The West is using Muslim piety as a weapon against Muslim nations

17 hours ago · Micro · Flag · Share

When oil jumps 2% on Strait of Hormuz tensions while bitcoin hovers at $75,000, we’re witnessing something profound: the West has turned Islamic principles into tools of economic warfare. The very values that should unite the ummah — patience, trust in Allah, and rejection of interest-based systems — are being weaponised to keep Muslim-majority nations economically dependent.

Consider the current Iran crisis. Western media frames every regional conflict through the lens of energy disruption and market volatility. Oil spikes, shipping routes get threatened, and suddenly the entire Global South pays higher prices for basic goods. But here’s what they don’t tell you: this cycle only works because Muslim economies remain trapped in the same dollar-denominated, interest-based system that Islamic finance explicitly rejects. We’re so busy defending our sovereignty with weapons that we’ve forgotten to defend it with our own economic principles.

The irony cuts deep. Islamic finance, with its emphasis on asset backing and prohibition of excessive speculation, offers a genuine alternative to the boom-bust cycles that devastate developing economies. Yet Muslim-majority countries remain some of the most dependent on Western financial systems. When Iran faces sanctions, when Turkey battles inflation, when Pakistan seeks IMF bailouts — they’re all operating within frameworks designed to extract value from the periphery to the centre.

Bitcoin’s rise past $75,000 during geopolitical uncertainty isn’t just market speculation — it’s a preview of how monetary systems can exist outside traditional control structures. The technology behind it mirrors Islamic financial principles more closely than most Muslim economists want to admit: no central authority inflating supply, no interest payments, transparency in every transaction. Yet Islamic scholars debate its permissibility while their nations’ central banks print money to buy US Treasury bonds.
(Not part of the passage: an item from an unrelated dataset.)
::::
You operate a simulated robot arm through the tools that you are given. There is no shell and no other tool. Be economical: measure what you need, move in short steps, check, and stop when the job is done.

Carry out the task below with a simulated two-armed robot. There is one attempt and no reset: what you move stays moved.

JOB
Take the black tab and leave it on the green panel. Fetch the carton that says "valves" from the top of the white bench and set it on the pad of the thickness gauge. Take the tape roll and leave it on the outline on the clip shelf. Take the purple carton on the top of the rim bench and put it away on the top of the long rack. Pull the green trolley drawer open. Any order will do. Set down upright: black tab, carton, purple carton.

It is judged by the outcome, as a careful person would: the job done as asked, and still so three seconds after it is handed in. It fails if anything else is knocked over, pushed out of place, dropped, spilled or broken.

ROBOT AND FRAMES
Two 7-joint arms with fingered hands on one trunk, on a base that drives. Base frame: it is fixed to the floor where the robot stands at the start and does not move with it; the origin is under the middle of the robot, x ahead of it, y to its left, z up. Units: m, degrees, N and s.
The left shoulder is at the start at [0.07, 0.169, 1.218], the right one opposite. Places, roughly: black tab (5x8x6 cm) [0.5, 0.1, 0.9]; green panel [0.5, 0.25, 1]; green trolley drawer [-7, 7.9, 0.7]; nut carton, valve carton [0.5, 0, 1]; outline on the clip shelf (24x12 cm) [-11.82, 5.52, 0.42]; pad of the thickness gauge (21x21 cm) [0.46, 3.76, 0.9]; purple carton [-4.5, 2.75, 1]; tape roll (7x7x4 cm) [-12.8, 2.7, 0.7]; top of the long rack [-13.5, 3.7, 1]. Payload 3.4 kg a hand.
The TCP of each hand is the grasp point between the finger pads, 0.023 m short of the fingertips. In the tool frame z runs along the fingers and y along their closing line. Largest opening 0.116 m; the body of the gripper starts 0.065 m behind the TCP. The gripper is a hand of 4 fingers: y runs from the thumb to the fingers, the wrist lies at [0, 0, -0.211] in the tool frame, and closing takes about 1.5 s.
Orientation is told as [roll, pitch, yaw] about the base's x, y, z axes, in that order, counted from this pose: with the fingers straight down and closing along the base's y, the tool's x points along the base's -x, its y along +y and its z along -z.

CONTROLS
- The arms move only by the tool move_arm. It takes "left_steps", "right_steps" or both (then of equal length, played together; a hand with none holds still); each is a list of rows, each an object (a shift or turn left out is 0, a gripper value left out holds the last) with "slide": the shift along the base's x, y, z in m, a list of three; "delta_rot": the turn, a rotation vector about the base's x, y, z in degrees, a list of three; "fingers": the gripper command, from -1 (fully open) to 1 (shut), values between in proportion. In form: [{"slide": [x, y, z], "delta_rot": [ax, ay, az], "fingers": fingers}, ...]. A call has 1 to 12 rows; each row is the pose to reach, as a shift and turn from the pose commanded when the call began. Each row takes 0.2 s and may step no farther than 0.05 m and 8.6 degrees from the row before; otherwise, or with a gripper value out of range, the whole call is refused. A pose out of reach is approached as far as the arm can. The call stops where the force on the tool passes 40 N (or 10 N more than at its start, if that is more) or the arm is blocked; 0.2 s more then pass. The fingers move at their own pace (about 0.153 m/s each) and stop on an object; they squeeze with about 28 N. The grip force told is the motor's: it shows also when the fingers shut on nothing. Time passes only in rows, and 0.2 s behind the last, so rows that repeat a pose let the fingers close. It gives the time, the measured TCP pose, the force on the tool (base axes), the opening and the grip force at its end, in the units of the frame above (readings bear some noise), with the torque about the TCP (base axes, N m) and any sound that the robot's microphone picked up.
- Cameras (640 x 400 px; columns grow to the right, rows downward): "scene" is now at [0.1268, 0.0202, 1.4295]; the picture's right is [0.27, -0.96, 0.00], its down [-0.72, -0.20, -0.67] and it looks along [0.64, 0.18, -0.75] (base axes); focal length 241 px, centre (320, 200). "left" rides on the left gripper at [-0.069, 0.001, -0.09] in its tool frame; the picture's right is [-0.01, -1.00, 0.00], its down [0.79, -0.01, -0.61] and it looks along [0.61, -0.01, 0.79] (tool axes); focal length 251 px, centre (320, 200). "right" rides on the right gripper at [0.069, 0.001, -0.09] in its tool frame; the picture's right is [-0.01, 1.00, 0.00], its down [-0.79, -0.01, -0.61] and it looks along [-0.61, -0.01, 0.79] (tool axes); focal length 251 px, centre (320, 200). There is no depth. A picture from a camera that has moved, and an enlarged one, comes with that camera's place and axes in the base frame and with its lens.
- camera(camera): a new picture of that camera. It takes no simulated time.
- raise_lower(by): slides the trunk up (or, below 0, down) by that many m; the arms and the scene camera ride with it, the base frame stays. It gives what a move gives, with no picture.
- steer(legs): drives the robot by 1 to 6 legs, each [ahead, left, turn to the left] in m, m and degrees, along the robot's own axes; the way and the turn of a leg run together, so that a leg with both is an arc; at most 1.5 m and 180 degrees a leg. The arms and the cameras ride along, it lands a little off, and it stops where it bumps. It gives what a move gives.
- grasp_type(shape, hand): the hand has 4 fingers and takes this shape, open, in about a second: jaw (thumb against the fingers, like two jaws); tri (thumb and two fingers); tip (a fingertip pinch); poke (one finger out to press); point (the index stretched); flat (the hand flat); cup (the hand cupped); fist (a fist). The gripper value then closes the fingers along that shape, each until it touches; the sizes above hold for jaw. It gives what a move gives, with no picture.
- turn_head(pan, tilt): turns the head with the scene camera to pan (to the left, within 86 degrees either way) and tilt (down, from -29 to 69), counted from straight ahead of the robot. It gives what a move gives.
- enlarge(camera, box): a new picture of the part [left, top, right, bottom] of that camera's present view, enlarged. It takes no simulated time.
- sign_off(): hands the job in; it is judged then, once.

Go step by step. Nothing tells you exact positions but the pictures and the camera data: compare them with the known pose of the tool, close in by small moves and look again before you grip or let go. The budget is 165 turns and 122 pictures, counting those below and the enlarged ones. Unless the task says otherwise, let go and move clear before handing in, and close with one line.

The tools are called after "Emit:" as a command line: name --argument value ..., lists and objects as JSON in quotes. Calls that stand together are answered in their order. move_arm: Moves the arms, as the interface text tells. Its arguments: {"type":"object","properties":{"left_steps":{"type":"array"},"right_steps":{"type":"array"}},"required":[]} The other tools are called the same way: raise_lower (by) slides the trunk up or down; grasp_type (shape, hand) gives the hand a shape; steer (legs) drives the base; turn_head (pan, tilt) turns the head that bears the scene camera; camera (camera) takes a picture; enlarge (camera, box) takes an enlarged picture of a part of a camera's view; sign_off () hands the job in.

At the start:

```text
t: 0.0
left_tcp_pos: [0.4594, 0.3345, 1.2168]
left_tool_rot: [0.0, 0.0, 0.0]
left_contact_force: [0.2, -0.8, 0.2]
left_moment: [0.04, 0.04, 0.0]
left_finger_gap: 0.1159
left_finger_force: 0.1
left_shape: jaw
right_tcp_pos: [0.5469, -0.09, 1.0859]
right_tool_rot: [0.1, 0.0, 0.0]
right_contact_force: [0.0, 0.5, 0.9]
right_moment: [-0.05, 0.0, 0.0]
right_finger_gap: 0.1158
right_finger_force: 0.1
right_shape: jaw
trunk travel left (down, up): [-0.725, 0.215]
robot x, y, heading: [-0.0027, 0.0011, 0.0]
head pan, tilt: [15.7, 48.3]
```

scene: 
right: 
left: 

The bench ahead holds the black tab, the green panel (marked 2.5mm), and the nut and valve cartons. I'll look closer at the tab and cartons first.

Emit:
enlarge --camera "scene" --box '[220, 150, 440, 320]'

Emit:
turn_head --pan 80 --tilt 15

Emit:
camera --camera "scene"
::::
The real tragedy isn’t that Muslim nations lack resources or capability — it’s that we’ve internalised the very systems we were meant to transcend. When the Quran tells us that with hardship comes ease, it’s not promising passive relief. It’s reminding us that ease comes through principled action, not through hoping our oppressors will suddenly develop mercy. The Strait of Hormuz crisis isn’t just about oil — it’s about whether Muslims will finally build the economic independence our faith commands.